In this series, I will attempt to analyze management-related issues that have festered for well over a decade within the New England Patriots organization which culminated in a 47-17 playoff loss to the rival Buffalo Bills. My analysis is not designed to be the 'be all end all' and nor do I wish to put forth personal attacks upon individuals who are only trying to do their collective jobs. The 'Patriots Way' was successful in the past and can be similarly successful moving forward, but it will never get to that point unless serious questions about internal management practices are fully scrutinized and addressed.
Brain drain and an inexperienced hierarchy
Over the past 20-plus years, the Patriots' success has become the envy of the league. How can they keep winning with players that were marginal at best elsewhere? How do they keep their salary cap so clean and are able to acquire talent at below market rates? What is it they are doing that allows them to acquire players that fell out of favor or are unproductive elsewhere and either return them to all pro production or build them into better players? The obvious answer would be the front office and the coaching staff for most followers of sports (however, this is a vastly overrated aspect due to numerous factors). Every team in the NFL wants a piece of that formula and will back up the Brinks truck in order to install a similarly efficient program within their organization with the promise that they too can become a perennial contender just like the Patriots.

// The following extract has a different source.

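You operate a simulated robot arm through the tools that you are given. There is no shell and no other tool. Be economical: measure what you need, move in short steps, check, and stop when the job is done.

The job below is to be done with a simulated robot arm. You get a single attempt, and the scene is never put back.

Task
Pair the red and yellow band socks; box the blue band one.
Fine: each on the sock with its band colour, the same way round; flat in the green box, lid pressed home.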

However, this plan comes with may caveats; there is no real way to evaluate whether the individuals poached from the Patriots coaching staff and front office have the capabilities to lead a program full of grown men that are highly paid and highly motivated within a competitive environment in which their livelihood can be ended within a split second. Are the individuals chosen for key organizational roles leaders of men or are they mere foot soldiers within an inflexible organizational pecking order? Are these individuals innovative with their own identity, ideas and ideologies or are they flawed individuals that respond to adversity by cosplaying other people? Sadly, most of these individuals are the latter; there is a rogue's gallery of former Patriots assistant coaches that have received an opportunity to sit at the head of their own program. They are often paired with other former members of the Patriots organization and together, they have often attempted and often failed at re-creating the magic that took place in Foxboro. They have signed former Patriots players, given promotions to low level staffers and carbon copied the organizational edicts, but collectively, out of six coaches given that opportunity to be a head coach, they have won two playoff games. Out of the litany of executives that have left the Patriots for opportunities to lead other organizations, they have one Super Bowl appearance and no championships.
Much can be speculated upon why these coaches have not succeeded, but a deeper dive into the circumstances in which they were relieved of those opportunities belies the lack of agency, innovation and voice Patriots' staffers have within that organization. Most of these coaches in conjunction with their compatriots in the front office overleveraged their abilities because they have failed to recognize that knowledge and adherence to a strict set of principles set forth within the Patriots organization do not necessarily apply elsewhere.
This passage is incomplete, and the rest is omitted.